Пункт расхождений — это действительность. Гегель не в состоянии был добраться до действительных движущих сил истории. Отчасти из-за того, что ко времени возникновения его системы эти силы не выявились с всею ясностью и очевидностью. Вот почему Гегель вынужден был рассматривать в качестве подлинных носителей исторического развития народы и их сознание (реальный субстрат последнего с его разнородными составляющими остался для Гегеля неразгаданным и принял у него мифологическую форму «духа народа»). Отчасти же несостоятельность Гегеля объяснялась тем, что, несмотря на свои весьма энергичные устремления в противоположном направлении, он остался в плену платоновско-кантовского образа мысли, дуализма мышления и бытия, формы и материи. И хотя он является подлинным первооткрывателем значения конкретной тотальности, хотя его мышление всегда сориентировано на преодоление всякой абстрактности, тем не менее, материя для него, чисто по-платоновски, запятнана «позором определенности». И эти тенденции, сталкивающиеся и противоборствующие между собой, оказалось невозможным интеллектуально прояснить в рамках его системы. Они зачастую выступают неопосредствованными, противоречащими и не согласующимися друг с другом; и то окончательное (мнимое) согласие, к которому они приходили в самой системе, относилось, поэтому, скорее к прошлому, чем к будущему [28]. Неудивительно, что буржуазная наука уже на самых первых порах стала подчеркивать и развивать, как существенные, именно эти стороны философии Гегеля. Но как раз из-за этого осталась почти совершенно нераскрытой, даже для марксистов, революционная сердцевина его мышления.

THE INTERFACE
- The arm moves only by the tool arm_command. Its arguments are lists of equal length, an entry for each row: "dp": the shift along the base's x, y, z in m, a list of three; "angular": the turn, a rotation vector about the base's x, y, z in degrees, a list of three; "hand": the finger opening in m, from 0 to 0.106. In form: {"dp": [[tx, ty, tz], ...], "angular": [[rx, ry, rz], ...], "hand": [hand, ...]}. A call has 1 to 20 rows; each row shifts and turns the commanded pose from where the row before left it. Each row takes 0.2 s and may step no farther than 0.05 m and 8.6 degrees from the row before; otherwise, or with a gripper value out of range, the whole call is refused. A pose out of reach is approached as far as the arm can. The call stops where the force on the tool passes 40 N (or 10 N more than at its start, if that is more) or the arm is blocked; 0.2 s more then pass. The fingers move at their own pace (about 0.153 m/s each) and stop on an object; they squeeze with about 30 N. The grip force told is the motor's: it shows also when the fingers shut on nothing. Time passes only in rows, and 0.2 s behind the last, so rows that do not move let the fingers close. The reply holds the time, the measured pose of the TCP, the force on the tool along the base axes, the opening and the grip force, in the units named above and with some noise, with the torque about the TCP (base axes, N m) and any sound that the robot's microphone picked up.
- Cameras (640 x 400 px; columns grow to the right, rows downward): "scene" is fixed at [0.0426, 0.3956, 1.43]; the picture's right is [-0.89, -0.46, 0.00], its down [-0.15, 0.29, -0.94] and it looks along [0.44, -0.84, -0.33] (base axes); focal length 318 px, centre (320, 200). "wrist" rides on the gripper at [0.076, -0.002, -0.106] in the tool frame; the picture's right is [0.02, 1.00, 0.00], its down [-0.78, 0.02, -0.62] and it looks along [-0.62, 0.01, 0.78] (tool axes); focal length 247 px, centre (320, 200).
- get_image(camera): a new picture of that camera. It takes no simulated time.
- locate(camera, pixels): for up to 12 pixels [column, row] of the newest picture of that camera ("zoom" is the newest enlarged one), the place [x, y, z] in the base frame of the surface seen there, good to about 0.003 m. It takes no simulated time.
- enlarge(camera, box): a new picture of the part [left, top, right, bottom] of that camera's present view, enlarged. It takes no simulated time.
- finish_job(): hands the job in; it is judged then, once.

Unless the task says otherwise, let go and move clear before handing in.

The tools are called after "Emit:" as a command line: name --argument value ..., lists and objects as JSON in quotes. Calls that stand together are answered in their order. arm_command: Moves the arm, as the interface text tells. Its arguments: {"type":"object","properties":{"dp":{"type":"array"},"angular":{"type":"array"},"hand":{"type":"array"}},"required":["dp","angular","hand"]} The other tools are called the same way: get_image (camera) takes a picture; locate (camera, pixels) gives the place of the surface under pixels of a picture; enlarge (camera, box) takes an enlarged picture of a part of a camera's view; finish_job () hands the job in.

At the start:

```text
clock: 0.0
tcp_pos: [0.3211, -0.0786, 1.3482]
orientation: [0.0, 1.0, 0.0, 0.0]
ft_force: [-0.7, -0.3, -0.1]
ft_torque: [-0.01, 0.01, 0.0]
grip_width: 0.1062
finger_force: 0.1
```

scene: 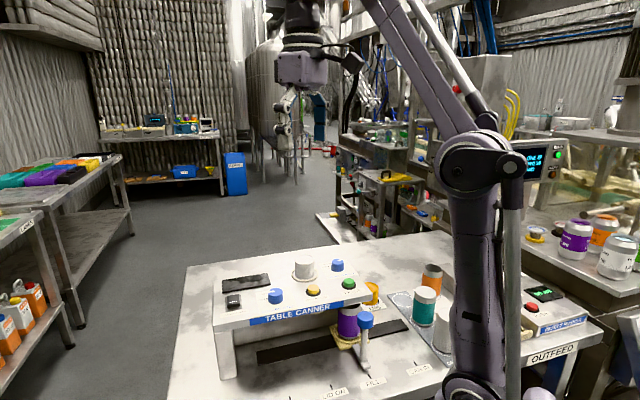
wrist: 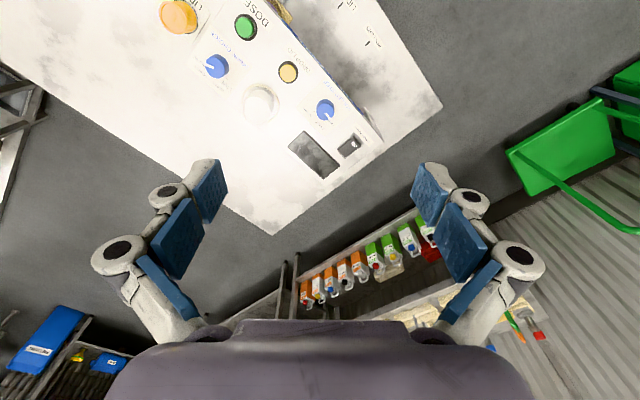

Мифология понятий — это всегда лишь мыслительное выражение того, что для людей остались непостижимыми фундаментальные факты их существования, от последствий которых они не в силах защищаться. Неспособность проникнуть в сам предмет выражается в мысли в виде трансцендентных движущих сил, которые мифологическим образом выстраивают и формируют действительность, отношения между предметами, наше отношение к ним, их изменение в историческом процессе. Когда Маркс и Энгельс истолковали «производство и воспроизводство действительной жизни» как, в конечном счете, «определяющий момент» в историческом процессе [29], они впервые обрели возможность и позицию, позволяющие покончить со всякой мифологией. Гегелевский абстрактный дух был последним из этих величественных мифологических форм, той формой, в которой находило выражение уже само целое и его движение, пусть даже не осознающее своей действительной сущности. Коль скоро в историческом материализме приобретает свою «разумную» форму тот разум, который «существовал всегда, только не всегда в разумной форме» [30], то это значит, что находит свое осуществление программа философии истории Гегеля, пусть даже путем уничтожения его учения. Как подчеркивает Гегель, в противоположность природе, в которой изменение является круговоротом, повторением одного и того же, в истории изменение не только скользит по поверхности, но захватывает понятие. Само понятие и есть то, что себя упорядочивает [31].

5.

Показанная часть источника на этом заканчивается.